School pupils had a go at becoming engineers for the day as part of a challenge run by Downham Market Rotary.

The event took place this week at St Martin at Shouldham Primary Academy, part of the Diocese of Ely Multi-Academy Trust, where students were tasked with building a bridge.

Groups of Year 6 pupils took on the challenge to create an animal bridge to be used in nearby nature reserve, Shouldham Warren.

The construction had to be wide enough for squirrels to cross from one side of the path to the other to collect food, yet high enough to allow adults and children to walk under it.

Teams of four were given a short presentation on what it means to be a civil engineer and the types of structures the profession builds such as roads, tunnels, bridges and airports.
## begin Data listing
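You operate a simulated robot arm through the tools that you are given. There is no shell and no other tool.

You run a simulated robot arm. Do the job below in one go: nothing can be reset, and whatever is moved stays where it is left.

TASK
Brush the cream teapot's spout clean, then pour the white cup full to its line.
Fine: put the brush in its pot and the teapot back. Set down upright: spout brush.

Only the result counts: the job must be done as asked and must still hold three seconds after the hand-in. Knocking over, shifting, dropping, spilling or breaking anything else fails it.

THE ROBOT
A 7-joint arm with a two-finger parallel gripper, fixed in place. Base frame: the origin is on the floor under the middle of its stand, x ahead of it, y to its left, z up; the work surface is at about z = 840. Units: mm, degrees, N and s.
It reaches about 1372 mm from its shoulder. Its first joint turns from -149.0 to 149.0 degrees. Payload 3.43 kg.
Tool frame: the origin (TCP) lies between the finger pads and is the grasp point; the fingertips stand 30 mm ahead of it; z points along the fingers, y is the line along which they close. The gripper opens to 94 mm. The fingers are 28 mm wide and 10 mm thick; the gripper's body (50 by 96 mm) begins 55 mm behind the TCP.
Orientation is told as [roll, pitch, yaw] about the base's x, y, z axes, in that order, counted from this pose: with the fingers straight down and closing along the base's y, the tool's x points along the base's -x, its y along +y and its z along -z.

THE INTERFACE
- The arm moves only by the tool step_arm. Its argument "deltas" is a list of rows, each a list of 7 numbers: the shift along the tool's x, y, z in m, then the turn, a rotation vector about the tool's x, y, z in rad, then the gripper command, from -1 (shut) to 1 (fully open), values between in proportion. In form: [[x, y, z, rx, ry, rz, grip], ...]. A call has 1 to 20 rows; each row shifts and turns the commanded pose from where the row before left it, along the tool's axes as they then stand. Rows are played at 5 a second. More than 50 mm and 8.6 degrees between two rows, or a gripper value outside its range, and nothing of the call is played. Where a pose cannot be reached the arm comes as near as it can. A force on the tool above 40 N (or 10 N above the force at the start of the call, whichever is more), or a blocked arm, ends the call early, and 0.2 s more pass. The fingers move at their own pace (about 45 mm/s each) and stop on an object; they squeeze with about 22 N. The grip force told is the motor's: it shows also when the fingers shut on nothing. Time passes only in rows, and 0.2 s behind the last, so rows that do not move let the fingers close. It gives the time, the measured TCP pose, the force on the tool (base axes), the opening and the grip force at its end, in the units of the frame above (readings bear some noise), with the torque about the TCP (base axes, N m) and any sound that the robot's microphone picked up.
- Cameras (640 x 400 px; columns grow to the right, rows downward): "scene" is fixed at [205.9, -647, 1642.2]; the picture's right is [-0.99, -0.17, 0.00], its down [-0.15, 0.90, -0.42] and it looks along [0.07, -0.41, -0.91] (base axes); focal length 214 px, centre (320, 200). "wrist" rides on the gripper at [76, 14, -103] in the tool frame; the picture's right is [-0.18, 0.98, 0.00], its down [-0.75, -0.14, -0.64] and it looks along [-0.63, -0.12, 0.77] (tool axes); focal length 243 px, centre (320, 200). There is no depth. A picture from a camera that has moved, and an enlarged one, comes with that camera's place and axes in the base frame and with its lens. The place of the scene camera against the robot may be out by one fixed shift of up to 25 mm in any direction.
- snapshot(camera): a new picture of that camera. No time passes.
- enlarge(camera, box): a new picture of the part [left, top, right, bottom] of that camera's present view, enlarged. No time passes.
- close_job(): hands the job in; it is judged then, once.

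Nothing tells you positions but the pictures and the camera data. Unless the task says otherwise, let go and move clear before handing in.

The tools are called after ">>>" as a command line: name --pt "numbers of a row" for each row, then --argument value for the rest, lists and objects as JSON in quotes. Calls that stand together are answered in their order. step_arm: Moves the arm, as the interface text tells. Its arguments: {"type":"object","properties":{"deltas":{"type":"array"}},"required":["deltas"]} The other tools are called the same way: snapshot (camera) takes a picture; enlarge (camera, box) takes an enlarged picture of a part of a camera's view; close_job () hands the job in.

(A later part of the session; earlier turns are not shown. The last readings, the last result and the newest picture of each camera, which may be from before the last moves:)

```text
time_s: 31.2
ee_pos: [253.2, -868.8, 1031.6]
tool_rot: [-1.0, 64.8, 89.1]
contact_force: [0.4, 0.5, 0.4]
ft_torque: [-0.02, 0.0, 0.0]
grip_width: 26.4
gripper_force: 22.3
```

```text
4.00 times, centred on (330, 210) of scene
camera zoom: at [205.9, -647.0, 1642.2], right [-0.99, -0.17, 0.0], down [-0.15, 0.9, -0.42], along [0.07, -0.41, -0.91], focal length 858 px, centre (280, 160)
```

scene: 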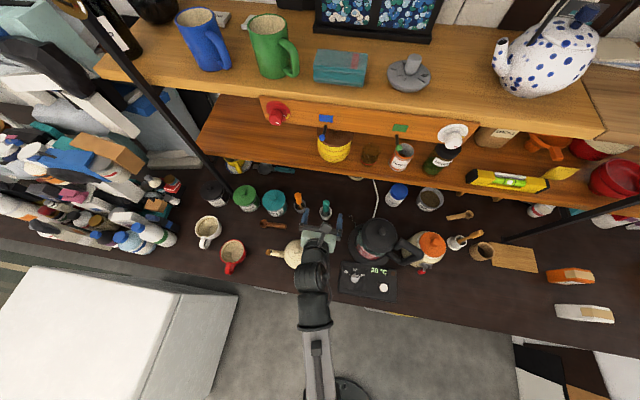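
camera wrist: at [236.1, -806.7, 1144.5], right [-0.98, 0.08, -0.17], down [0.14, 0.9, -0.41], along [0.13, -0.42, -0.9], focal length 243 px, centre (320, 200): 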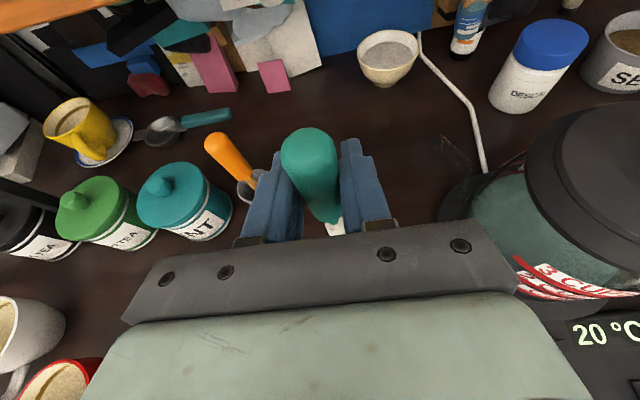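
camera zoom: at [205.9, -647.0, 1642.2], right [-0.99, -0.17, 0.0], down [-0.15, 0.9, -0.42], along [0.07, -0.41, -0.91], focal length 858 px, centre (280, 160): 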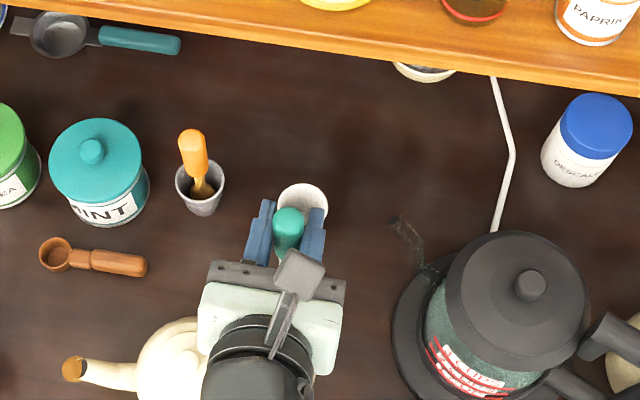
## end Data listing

Downham Market Rotarian Alan Culley said: “This is a brilliant challenge designed to develop team building and communication skills and apply them to a technology-based problem. The pupils did a very good job and built some excellent structures. Congratulations to the winners.”

The challenge called on a combination of skills, including science, design, maths, teamwork, creativity, geography and problem solving.

The teams were encouraged to take on key roles such as architect, structural engineer, materials engineer and value engineer and were all praised for their efforts.

The Rotary Junior Technology Tournament is an initiative designed to promote careers in engineering and give pupils an idea of all of the elements involved.

The teams were provided with all necessary tools and materials and set to work creating bridges from paper, doweling, string, card, netting, cable ties and more.

The young engineers came up with a range of structures to impress the judges with all the pupils being commended for their ideas and hard work.

The winning team was The Wilderness Squad, made up of Yuliia, Harriet, Harry, Riley.

Year 6 class teacher FIRST NAME Taylor said: “It was amazing to be able to sit back and observe how well the children were working together in the challenge and to see the project unfold.”